La Cour juge que l’exécution d’un jugement condamnant un journal et l’un de ses journalistes pour atteinte à la réputation d’un club sportif doit être refusée pour autant qu’elle aurait pour effet une violation manifeste de la liberté de la presse, telle que garantie par la charte des droits fondamentaux de l’Union européenne. Selon la Cour, une telle violation manifeste de la liberté de la presse relève en effet de l’ordre public de l’État membre requis et constitue un motif exceptionnel de refus d’exécution.

La Cour précise que, si les personnes lésées par des propos diffamatoires ou par d’autres types de contenu illicite doivent disposer de la possibilité d’engager une action en responsabilité de nature à constituer un recours effectif contre les atteintes à leur réputation, toute décision accordant des dommages-intérêts pour une atteinte causée à la réputation doit présenter un rapport raisonnable de proportionnalité entre la somme allouée et l’atteinte en cause.

La Cour rappelle qu’il ressort de la jurisprudence de la Cour européenne des droits de l’homme que l’ampleur imprévisible ou élevée d’un montant de dommages-intérêts par rapport aux sommes allouées dans des affaires de diffamation comparables, ou encore l’octroi d’une réparation excédant le dommage matériel et moral réellement subi, sont de nature à avoir un effet dissuasif sur l’exercice de la liberté de la presse.

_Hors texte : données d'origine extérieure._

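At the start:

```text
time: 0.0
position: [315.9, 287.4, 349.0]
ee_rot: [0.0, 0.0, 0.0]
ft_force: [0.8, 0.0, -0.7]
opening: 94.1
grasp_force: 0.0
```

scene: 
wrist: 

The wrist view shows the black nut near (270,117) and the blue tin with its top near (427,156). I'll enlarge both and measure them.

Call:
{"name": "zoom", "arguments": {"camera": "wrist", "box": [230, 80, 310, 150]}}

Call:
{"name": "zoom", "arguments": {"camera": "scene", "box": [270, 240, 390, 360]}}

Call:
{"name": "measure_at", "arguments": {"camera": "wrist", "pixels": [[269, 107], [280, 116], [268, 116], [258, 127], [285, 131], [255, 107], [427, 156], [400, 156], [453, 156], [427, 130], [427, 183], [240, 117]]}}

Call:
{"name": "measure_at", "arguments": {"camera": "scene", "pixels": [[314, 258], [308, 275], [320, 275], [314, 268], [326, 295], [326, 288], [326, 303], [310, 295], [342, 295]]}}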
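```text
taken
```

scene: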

La Cour ajoute qu’il appartient au juge national d’apprécier si les dommages-intérêts alloués sont manifestement disproportionnés par rapport à l’atteinte à la réputation en cause et risquent d’avoir un effet dissuasif dans l’État membre requis sur la couverture médiatique de questions analogues à l’avenir. Dans l’hypothèse où elle constaterait l’existence d’une violation manifeste de la liberté de la presse, cette juridiction devrait limiter le refus d’exécution desdites décisions à la partie manifestement disproportionnée, dans l’État membre requis, des dommages-intérêts alloués.

RAPPEL : Le renvoi préjudiciel permet aux juridictions des États membres, dans le cadre d’un litige dont elles sont saisies, d’interroger la Cour sur l’interprétation du droit de l’Union ou sur la validité d’un acte de l’Union. La Cour ne tranche pas le litige national. Il appartient à la juridiction nationale de résoudre l’affaire conformément à la décision de la Cour. Cette décision lie, de la même manière, les autres juridictions nationales qui seraient saisies d’un problème similaire.

Document non officiel à l’usage des médias, qui n’engage pas la Cour de justice. Le texte intégral et, le cas échéant, le résumé de l’arrêt sont publiés sur le site CURIA le jour du prononcé.

1 Le droit de l’Union prévoit qu’une décision n’est pas reconnue si sa reconnaissance est manifestement contraire à l’ordre public de l’État membre requis.